# WRITTEN TASK:
Collect all the lines that mention the word "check".
>> Begin
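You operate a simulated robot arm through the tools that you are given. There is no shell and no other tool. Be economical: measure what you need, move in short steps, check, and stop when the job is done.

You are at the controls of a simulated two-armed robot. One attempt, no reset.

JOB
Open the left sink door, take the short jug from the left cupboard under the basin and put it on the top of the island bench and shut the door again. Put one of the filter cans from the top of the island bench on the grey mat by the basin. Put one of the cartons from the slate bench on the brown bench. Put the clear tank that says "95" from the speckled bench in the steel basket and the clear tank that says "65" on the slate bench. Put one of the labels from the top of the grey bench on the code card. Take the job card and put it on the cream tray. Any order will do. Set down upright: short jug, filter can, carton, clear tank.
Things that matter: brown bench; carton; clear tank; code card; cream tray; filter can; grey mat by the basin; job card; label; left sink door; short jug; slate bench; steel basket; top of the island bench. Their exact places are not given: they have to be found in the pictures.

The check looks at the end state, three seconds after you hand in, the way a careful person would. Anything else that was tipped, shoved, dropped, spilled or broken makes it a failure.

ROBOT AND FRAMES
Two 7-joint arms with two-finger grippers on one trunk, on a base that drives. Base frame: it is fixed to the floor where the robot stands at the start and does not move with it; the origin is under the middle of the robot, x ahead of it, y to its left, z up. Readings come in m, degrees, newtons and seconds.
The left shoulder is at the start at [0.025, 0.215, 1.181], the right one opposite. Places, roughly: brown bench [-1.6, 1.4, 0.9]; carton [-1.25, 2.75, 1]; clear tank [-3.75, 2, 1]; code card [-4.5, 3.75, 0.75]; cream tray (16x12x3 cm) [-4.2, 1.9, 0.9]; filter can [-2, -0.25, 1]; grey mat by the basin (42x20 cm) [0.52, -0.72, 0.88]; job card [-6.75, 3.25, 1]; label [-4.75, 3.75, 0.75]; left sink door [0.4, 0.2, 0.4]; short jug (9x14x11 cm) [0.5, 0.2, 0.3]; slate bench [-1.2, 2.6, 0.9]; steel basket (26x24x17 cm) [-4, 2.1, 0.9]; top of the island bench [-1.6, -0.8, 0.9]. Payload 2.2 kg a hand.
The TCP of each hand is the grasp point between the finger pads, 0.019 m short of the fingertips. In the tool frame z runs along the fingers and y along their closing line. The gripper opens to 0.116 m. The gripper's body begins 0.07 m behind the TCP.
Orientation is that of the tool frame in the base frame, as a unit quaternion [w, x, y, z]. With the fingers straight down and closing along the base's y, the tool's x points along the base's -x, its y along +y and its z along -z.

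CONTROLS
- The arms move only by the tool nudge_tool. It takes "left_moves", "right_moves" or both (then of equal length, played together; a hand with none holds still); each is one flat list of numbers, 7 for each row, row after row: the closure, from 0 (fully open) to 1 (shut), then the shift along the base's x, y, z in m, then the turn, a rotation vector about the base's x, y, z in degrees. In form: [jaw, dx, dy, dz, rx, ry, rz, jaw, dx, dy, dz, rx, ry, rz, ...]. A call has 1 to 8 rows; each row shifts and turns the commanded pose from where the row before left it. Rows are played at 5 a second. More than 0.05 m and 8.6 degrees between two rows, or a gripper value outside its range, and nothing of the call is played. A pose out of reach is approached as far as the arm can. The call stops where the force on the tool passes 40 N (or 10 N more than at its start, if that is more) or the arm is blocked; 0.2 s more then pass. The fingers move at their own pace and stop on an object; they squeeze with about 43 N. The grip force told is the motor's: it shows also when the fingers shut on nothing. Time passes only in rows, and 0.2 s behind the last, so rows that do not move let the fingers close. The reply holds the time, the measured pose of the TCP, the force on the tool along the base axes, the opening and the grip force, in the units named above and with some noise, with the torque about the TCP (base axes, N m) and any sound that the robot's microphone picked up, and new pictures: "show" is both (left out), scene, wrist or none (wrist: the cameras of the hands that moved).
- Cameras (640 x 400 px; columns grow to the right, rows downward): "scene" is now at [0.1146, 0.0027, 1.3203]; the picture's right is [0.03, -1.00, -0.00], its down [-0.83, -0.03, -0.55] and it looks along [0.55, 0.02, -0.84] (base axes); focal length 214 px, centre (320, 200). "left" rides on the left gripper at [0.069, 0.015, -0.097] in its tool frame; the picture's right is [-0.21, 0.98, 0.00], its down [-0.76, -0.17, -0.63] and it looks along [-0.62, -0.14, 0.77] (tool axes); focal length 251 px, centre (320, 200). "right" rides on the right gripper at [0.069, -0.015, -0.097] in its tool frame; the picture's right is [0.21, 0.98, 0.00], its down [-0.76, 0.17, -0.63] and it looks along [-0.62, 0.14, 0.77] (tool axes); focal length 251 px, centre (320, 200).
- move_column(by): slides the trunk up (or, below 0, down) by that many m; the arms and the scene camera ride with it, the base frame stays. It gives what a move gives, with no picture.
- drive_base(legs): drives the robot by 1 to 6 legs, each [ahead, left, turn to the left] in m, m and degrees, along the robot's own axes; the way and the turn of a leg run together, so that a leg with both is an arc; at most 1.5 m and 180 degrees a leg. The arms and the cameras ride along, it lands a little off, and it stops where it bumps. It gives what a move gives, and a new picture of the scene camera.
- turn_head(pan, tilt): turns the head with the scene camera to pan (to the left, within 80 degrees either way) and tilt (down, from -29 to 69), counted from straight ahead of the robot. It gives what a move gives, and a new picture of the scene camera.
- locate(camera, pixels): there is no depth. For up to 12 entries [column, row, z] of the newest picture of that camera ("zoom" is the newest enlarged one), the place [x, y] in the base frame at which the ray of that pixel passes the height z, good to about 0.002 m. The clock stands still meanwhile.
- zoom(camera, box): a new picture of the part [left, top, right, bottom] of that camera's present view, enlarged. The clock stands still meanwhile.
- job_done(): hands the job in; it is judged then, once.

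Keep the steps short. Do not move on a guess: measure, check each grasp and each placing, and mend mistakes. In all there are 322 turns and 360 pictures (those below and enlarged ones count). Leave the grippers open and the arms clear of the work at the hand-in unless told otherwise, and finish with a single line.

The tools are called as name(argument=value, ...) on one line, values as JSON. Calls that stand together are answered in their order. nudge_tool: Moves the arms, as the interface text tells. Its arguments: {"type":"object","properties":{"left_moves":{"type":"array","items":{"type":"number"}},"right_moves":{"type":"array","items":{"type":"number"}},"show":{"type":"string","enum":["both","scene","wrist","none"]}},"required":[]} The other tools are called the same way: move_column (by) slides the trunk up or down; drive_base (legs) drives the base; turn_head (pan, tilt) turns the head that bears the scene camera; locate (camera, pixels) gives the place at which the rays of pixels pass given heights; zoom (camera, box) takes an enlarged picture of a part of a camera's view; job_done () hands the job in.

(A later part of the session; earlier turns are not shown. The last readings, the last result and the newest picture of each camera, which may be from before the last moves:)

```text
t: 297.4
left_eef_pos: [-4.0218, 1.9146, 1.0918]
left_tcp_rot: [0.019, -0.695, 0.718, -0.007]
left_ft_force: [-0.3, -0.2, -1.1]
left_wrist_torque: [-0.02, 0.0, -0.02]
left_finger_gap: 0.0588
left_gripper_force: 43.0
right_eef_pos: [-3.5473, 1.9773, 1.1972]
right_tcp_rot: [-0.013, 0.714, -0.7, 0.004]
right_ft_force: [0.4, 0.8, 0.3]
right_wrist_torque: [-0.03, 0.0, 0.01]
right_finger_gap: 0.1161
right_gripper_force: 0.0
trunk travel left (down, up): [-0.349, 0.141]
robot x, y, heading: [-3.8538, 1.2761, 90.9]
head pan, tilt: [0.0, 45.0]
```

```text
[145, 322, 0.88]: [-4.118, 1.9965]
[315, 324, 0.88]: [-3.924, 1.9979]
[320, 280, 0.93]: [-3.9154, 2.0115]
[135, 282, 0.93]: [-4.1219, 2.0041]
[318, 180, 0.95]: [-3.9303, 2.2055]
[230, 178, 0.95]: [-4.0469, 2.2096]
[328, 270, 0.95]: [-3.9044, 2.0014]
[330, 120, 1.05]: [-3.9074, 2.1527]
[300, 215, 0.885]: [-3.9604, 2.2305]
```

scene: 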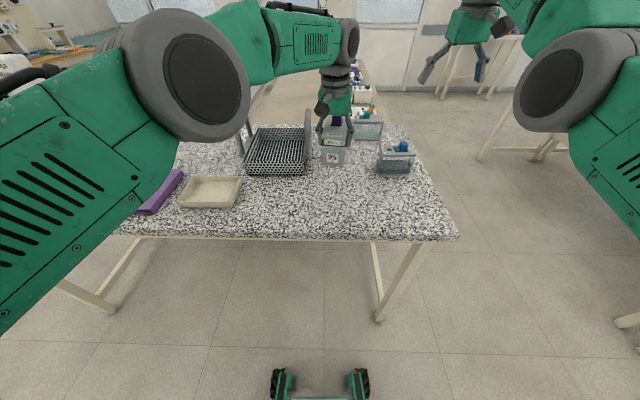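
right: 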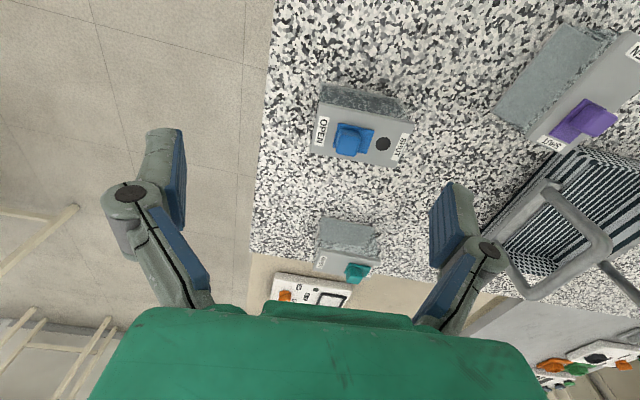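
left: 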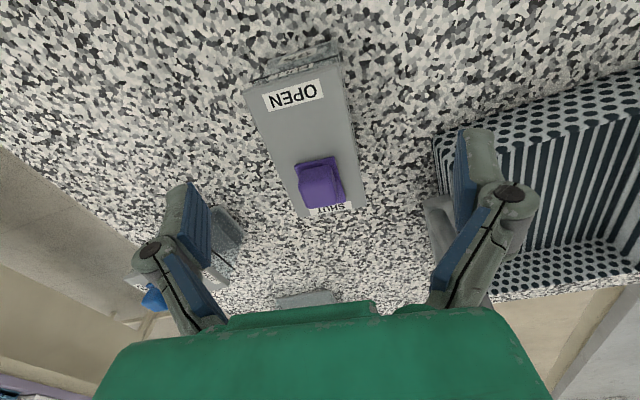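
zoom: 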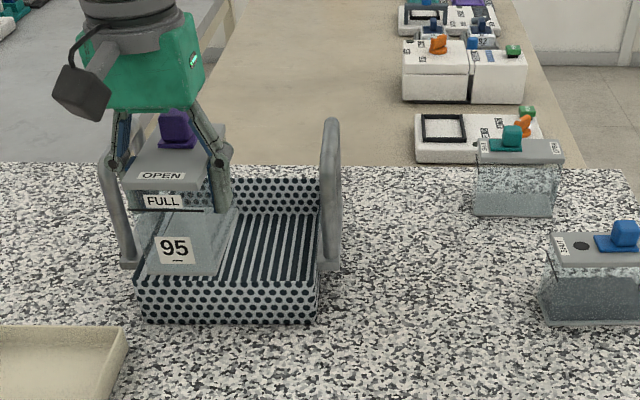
>> End
# EXERCISE RESPONSE:
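You operate a simulated robot arm through the tools that you are given. There is no shell and no other tool. Be economical: measure what you need, move in short steps, check, and stop when the job is done.
The check looks at the end state, three seconds after you hand in, the way a careful person would. Anything else that was tipped, shoved, dropped, spilled or broken makes it a failure.
Keep the steps short. Do not move on a guess: measure, check each grasp and each placing, and mend mistakes. In all there are 322 turns and 360 pictures (those below and enlarged ones count). Leave the grippers open and the arms clear of the work at the hand-in unless told otherwise, and finish with a single line.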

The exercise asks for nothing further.